Fluorescence Diagnostics of Basal Cell Carcinomas Comparing Methyl-aminolaevulinate and Aminolaevulinic Acid and Correlation with Visual Clinical Tumour Size
Carin Sandberg, John Paoli, Martin Gillstedt, Christina B. Halldin, Olle Larkö, Ann-Marie Wennberg, Marica B. Ericson
Fluorescence diagnostics based on aminolaevulinic acid (ALA) fluorescence has been suggested as an in vivo pre-surgical tool for tumour demarcation. We performed fluorescence diagnostics of 35 basal cell carcinomas (BCCs) undergoing photodynamic therapy (PDT) using methylaminolaevulinate (MAL).
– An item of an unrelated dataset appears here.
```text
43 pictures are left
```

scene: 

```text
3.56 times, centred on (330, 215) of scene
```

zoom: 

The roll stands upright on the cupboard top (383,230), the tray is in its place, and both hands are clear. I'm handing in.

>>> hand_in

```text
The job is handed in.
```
In addition, a semi-automated thresholding algorithm was implemented to detect the potential tumour region. The mean tumour fluorescence contrast was found to be 1.65 ± 0.06 during the first MAL-PDT session, and increased to 1.84 ± 0.07 at the second treatment (p < 0.01). This could imply that disruption of the skin barrier and inflammatory responses after the first session of PDT led to higher accumulation of protoporphyrin IX during the second session of PDT. The tumour areas detected based on fluorescence in small BCCs (< 1 cm2) were in general (n = 18/23) larger than the visual clinical tumour size. In addition, the fluorescence contrast using MAL (1.65 ± 0.06) was found to be significantly higher (p<10–4) than the contrast (data from previous study) after application of ALA (1.20 ± 0.06). Thus, MAL generally provides higher tumour contrast than ALA in BCCs, and should be preferred for use in fluorescence diagnostics. Correlation between fluorescence, lack of treatment response and/or pain was not observed.